| TASK REQUIREMENTS |
1. Provide the original wording of the document extract from "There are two" as far as "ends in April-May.".
2. Take up the document extract again after its last words.

| DATA BLOCK |
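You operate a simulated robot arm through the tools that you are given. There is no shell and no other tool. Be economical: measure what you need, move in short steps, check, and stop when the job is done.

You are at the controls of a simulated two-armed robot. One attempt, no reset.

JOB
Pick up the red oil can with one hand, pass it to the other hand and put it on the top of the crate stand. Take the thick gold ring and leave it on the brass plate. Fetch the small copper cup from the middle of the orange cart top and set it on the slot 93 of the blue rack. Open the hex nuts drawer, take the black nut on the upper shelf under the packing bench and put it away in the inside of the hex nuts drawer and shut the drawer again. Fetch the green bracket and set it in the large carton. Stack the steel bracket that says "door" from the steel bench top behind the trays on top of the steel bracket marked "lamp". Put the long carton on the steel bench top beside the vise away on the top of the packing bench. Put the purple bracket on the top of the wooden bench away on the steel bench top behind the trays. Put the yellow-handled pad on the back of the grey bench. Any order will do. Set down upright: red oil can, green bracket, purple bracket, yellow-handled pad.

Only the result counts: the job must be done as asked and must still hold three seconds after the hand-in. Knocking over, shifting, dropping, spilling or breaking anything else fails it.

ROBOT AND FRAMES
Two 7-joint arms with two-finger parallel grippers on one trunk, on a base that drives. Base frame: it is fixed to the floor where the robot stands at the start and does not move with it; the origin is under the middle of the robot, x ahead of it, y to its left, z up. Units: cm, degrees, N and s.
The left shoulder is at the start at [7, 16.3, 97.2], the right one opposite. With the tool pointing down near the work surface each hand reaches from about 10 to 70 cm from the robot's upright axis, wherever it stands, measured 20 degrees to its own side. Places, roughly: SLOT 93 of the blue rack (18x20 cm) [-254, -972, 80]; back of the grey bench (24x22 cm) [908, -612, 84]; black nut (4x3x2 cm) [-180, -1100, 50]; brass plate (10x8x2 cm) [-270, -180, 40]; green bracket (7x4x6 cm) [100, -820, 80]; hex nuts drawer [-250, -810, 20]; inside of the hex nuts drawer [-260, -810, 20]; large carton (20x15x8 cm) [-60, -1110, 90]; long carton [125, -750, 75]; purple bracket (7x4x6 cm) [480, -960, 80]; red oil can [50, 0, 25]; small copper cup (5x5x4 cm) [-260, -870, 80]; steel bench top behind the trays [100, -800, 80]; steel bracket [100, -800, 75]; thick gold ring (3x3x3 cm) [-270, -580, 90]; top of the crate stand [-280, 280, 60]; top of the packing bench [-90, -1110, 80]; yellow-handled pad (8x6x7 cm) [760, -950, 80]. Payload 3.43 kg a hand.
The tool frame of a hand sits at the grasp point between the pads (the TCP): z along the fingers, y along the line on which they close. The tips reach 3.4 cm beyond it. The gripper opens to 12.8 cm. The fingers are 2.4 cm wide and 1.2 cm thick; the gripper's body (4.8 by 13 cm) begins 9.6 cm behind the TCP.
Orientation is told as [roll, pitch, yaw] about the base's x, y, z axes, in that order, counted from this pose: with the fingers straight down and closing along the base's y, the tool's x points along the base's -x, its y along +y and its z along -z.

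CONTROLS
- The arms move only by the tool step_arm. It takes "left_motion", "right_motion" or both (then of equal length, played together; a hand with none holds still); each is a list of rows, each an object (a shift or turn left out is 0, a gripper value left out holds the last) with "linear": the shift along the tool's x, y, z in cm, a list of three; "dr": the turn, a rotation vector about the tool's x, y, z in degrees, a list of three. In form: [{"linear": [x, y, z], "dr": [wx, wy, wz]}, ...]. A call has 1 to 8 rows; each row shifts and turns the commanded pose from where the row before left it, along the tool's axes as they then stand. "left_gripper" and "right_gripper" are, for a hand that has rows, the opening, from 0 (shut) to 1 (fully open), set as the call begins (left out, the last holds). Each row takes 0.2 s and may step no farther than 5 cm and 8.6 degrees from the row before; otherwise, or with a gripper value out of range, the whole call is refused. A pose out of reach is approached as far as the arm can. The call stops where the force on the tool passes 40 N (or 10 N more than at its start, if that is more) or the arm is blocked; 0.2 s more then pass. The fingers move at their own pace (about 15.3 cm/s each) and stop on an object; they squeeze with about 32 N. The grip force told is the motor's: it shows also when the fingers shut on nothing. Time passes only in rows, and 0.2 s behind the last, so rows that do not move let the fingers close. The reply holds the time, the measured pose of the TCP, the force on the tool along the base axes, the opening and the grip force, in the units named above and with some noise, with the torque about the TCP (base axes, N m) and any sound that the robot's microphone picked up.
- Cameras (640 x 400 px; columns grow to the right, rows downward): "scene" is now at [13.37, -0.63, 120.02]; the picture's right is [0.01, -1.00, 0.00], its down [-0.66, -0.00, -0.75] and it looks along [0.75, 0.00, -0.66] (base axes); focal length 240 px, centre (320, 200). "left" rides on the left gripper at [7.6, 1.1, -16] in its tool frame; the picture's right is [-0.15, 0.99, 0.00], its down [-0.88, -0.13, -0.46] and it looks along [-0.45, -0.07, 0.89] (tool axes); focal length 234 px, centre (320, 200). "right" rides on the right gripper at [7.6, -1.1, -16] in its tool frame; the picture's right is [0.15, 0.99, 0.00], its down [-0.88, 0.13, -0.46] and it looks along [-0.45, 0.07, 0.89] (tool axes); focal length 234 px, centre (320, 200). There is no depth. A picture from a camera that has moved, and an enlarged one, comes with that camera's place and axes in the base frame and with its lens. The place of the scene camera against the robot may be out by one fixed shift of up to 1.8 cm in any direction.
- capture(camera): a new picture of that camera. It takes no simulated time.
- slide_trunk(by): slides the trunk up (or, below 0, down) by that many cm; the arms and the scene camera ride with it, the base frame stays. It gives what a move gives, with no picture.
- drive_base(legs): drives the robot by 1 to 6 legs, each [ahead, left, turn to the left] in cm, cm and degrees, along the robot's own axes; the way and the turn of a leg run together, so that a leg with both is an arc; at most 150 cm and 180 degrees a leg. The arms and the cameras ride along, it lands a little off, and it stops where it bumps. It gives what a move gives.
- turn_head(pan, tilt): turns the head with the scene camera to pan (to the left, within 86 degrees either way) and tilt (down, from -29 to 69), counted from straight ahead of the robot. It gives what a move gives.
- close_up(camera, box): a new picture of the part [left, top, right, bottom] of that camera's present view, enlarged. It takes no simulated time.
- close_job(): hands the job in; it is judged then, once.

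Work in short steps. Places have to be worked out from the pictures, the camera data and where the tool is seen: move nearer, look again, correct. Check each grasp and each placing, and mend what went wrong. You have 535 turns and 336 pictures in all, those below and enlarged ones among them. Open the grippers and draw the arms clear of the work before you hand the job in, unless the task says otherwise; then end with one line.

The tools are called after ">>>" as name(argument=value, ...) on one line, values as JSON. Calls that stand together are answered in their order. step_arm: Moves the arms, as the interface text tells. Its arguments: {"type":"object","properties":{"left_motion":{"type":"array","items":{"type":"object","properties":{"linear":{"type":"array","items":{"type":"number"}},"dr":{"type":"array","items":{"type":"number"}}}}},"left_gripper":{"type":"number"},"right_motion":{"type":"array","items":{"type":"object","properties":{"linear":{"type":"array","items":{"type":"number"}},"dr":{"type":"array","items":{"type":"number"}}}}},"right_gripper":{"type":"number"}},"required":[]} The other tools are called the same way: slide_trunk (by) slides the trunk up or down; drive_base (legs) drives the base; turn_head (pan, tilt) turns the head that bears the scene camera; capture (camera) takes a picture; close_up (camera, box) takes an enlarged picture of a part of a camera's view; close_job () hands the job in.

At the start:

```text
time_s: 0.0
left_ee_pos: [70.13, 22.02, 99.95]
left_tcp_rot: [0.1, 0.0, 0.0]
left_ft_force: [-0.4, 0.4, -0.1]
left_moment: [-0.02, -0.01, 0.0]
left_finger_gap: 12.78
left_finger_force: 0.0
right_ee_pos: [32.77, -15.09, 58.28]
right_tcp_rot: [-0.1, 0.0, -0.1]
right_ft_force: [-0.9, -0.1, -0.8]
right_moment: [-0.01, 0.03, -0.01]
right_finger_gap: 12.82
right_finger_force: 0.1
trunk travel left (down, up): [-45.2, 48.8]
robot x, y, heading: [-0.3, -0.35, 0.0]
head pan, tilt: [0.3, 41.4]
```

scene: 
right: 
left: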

| DOCUMENT EXTRACT |
Sep 17 - 23, 2007

There are two principal crop seasons in Pakistan, namely the "Kharif", the sowing season of which begins in April-June and harvesting during October-December; and the "Rabi", which begins in October-December and ends in April-May.

Rice, sugarcane, cotton, maize, mong, mash, bajra and jowar are "Kharif" crops while wheat, gram, lentil (masoor), tobacco, rapeseed, barley and mustard are "Rabi" crops. Major crops, such as, wheat, rice, cotton and sugarcane account for 90.1 percent of the value added in the major crops.

The value added in major crops accounts for over 35-percent of the value added in overall agriculture. Thus, the four major crops (wheat, rice, cotton, and sugarcane), on average, contribute around 31 percent to the value added in overall agriculture. The minor crops account for 12.3 percent of the value added in overall agriculture. Livestock contribute almost 50 percent to agriculture - much more than the combined contribution of major and minor crops (47.5%).

Agriculture experts told PAGE that growers must adopt advanced technologies to enhance yield per acre and improve their socio-economic condition.

''Agriculture is backbone of country's economy and it needs special attention with allocation of sufficient grant for agriculture inputs. The government should make the process of granting loans to the growers more easy so that maximum growers could get advantage of such bank loan for utilisation of crop cultivation'', they added.

Emphasising the need for launching a massive awareness campaign about the benefits of the use of advanced technologies in agriculture sector, they said provincial agriculture departments need to be activated in this regard.

| PER-TASK ANSWERS |
1.
There are two principal crop seasons in Pakistan, namely the "Kharif", the sowing season of which begins in April-June and harvesting during October-December; and the "Rabi", which begins in October-December and ends in April-May.

2.
They called for providing water at the tail of the irrigation system so that the growers of the province could not suffer any inconvenience in getting sufficient water for crops cultivation.

They urged upon the ministry of commerce to adopt a comprehensive policy regarding export of different crops so that the same could compete in the international markets and earn valuable foreign reserves for the country.

Sources in the provincial agriculture department told this scribe that the government is striving to introduce advanced agriculture technologies to increase the yield per acre and improve the socio-economic condition of the farmers. The farmers friendly policies of the government has boost up the agriculture sector and despite natural disasters, experienced by the people, the process of production of bumper crops is still in progress, they claimed.

Talking about allocation for agriculture in Public Sector Development Projects (PSDP), they said that the efforts of the government could be gauged from the allocation of Rs 16 billion for development of agriculture sector during the year 2007-2008. In order to make agriculture a profitable sector, the sources said that the growers need to focus their attention for cultivation of such crops, which could compete in the international markets and provide maximum benefits as compare to cost of production.

It may be mentioned that there are 92 percent small growers who possessed less than one and half acres of land while the possessors of 12 and half acre land are 6.5 percent in the country. This rate clearly indicates that all policies, being formulated by the Government in agriculture sector are providing benefits to the small growers.

Financial experts said that in the year 2006-2007, the banks have provided agriculture loans to the growers to the tune of Rs 168.5 billion while in the year 2007-2008, the banks have scheduled to provide agriculture loans of Rs 200 billion. The Government is also giving subsidy of Rs 6 billion upon Urea fertiliser aimed to provide maximum benefits to growers, they added.

According to experts in Pakistan Horticulture Development and Exports Board, horticulture crops are grown on 1.34 million hectares in the country, producing over 13 million tonnes of fresh produce, Punjab with 49 percent area and 67 percent production of fruits and vegetables has a loin share in the production.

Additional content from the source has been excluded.